2025
Internal Manufacturing
What if machines could respond to their own internal states, rather than just follow commands?
Internal Manufacturing is a design research project exploring the role of machines as active participants in the act of making. As a case study, I worked with clay 3D printing to examine how a machine’s internal condition might influence the objects it creates.
At the core of the project is a custom system that collects internal data from the machine — such as processor load or memory usage — and translates these parameters into visual deviations in the printed object.

Each object starts from the same digital file, yet the outcome is never identical. The result is a series of clay vases: identical in origin, but each materially unique — a reflection of a specific moment in the machine’s operational state.

Now, Internal Manufacturing offers a kind of circular return: the machine becomes a digital craftsperson, with its internal technological state shaping the outcome. It is no longer just executing instructions — it’s a creative partner in the design process. Each object becomes a material record of the machine’s internal — almost emotional — condition.

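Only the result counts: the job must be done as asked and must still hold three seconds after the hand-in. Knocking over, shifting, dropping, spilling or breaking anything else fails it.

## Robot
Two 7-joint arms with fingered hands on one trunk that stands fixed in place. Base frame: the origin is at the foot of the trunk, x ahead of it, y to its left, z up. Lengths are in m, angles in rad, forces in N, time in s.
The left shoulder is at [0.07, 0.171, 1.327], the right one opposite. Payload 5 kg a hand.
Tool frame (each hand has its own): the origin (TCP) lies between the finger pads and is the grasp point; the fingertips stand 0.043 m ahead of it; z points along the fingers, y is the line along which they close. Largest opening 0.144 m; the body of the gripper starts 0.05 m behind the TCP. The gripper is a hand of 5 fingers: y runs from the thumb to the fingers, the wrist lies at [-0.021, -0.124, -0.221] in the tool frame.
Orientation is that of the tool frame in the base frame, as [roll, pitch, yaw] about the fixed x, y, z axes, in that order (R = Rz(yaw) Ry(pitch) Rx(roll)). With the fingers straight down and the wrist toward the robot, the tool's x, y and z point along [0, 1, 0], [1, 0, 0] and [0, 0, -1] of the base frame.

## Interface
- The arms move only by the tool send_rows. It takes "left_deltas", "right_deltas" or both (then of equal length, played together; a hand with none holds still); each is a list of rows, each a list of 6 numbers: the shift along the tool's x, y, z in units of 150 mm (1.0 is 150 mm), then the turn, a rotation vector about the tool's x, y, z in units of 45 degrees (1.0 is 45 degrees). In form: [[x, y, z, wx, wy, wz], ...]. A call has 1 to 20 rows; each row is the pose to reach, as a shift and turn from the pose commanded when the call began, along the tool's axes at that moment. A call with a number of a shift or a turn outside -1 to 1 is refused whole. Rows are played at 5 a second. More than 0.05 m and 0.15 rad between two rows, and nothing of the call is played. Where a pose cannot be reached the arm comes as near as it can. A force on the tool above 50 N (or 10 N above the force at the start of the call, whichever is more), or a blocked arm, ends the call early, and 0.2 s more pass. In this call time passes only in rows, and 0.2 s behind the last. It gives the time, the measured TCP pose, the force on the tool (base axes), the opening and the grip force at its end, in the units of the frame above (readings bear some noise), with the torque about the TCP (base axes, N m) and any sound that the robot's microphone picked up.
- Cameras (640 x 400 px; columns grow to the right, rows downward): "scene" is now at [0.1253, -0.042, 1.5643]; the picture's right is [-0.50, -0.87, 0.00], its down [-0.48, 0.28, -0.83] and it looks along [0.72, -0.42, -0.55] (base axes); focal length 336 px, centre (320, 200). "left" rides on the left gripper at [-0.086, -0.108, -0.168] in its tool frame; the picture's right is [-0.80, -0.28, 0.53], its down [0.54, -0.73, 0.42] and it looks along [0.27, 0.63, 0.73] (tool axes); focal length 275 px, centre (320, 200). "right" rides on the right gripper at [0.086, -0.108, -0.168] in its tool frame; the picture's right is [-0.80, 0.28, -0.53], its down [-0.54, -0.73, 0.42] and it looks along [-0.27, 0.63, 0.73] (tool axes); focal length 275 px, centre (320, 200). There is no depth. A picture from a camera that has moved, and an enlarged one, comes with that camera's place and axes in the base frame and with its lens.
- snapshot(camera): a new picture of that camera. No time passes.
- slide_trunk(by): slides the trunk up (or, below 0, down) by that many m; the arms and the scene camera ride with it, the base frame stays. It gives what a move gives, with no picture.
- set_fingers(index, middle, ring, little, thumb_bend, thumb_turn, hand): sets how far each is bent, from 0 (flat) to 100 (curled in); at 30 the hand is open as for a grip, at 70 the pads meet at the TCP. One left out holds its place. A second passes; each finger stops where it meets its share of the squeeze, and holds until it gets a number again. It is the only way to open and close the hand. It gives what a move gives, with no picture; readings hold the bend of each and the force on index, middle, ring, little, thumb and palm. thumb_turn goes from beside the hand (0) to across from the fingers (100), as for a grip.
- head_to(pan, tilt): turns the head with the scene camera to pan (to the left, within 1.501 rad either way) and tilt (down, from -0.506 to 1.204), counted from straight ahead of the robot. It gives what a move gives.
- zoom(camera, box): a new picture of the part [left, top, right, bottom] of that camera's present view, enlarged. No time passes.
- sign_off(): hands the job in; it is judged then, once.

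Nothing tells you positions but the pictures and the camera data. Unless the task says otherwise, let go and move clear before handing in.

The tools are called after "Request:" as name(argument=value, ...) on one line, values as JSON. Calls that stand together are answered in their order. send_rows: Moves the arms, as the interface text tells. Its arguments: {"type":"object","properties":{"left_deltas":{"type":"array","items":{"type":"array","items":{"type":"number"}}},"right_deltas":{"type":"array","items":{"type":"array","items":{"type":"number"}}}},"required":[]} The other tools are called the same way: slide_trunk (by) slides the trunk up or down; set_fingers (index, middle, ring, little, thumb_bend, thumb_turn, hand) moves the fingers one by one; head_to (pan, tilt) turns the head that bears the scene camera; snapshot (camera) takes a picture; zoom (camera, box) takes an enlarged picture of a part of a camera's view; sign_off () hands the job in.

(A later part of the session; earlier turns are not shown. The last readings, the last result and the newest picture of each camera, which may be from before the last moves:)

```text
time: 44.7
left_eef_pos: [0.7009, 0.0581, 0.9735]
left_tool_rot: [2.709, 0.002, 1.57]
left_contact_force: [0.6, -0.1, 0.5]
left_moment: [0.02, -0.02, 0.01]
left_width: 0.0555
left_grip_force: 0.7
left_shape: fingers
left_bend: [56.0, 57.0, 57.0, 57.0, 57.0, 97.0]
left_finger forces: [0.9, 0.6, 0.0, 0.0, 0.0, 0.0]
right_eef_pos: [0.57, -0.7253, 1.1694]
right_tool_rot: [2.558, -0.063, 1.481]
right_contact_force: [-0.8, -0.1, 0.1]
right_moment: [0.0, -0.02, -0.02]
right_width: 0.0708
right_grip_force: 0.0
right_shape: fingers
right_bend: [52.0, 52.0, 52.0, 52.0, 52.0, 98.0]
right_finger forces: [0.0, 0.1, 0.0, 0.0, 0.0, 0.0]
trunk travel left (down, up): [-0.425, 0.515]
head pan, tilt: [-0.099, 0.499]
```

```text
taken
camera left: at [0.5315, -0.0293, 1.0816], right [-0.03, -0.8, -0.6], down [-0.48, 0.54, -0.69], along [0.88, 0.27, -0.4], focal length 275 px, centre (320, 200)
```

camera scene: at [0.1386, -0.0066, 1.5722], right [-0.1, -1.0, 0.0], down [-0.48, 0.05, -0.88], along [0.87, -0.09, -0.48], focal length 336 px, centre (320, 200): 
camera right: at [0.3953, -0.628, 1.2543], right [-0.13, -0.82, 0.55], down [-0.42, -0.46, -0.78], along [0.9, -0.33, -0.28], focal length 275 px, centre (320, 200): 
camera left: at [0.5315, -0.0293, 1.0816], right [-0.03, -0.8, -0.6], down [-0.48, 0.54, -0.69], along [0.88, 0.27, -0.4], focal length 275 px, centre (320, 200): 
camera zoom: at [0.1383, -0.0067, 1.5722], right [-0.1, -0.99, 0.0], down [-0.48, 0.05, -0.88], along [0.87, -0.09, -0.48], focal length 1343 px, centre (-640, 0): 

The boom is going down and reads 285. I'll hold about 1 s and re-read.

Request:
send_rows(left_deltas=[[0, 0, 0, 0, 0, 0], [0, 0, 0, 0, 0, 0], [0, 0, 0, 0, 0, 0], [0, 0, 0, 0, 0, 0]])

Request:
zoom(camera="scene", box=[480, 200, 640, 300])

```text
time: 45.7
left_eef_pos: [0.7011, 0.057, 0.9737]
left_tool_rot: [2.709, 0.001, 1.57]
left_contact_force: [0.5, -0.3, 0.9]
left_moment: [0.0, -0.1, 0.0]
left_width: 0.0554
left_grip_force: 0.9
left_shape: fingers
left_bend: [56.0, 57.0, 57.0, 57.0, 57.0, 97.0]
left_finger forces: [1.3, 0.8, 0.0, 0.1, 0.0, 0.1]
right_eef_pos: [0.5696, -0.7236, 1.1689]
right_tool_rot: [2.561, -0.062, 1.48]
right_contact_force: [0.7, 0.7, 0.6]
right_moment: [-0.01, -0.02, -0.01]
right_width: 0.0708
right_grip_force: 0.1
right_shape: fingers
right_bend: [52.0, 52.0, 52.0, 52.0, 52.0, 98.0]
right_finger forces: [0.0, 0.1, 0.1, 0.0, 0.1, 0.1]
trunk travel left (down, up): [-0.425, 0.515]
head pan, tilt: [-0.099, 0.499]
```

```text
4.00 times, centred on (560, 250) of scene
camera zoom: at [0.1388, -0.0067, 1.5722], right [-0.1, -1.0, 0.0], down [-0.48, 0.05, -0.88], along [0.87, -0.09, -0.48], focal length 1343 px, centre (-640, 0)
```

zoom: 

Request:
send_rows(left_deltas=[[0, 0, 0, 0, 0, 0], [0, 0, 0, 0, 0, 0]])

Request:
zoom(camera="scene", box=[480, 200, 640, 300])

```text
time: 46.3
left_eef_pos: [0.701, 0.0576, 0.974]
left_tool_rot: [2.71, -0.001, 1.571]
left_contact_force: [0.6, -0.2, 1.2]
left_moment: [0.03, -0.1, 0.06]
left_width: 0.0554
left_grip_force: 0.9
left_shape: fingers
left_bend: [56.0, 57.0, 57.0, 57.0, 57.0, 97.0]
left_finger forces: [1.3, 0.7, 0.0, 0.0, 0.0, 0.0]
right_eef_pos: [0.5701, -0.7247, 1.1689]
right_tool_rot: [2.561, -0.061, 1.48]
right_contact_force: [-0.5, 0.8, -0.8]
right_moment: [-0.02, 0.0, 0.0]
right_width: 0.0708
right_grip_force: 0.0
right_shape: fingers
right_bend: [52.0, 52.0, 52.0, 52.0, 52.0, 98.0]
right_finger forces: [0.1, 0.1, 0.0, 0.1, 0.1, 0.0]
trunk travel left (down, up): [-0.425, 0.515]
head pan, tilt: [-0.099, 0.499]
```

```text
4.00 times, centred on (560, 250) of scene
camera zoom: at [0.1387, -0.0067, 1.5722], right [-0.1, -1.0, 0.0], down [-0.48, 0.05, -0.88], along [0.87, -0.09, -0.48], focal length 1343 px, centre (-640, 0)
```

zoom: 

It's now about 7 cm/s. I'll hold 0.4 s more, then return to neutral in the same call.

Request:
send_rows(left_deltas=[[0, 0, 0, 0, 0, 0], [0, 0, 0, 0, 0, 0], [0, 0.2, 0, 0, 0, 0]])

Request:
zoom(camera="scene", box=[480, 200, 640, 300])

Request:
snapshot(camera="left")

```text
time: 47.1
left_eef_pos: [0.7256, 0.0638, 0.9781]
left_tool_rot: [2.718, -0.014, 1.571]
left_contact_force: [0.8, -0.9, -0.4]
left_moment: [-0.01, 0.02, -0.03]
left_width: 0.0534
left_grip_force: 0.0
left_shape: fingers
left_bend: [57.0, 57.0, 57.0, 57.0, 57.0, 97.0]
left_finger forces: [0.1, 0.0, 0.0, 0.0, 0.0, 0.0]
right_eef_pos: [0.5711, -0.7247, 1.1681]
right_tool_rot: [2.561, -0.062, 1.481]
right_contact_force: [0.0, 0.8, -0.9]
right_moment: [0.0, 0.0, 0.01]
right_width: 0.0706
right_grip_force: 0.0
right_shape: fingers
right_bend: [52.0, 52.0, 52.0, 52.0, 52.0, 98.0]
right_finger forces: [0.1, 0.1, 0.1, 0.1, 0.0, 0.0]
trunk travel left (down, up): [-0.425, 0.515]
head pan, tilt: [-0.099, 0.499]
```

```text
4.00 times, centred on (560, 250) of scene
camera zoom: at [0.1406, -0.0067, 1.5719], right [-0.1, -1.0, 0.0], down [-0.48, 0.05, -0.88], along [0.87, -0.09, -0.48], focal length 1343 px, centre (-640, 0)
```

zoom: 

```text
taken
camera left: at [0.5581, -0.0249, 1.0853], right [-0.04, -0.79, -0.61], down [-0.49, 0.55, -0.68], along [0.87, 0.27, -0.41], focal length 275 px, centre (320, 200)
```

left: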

The project is especially relevant in the age of artificial intelligence, as machines increasingly become autonomous creative agents. It invites us to reconsider unintended glitches and responses not as faults to be eliminated, but as the unique voice of the machine.

In a world where machines and algorithms shape nearly everything we do — including how we create — this project invites us to pause and reflect: What will our relationship with the machines around us look like — and in what ways will it reshape our act of creation?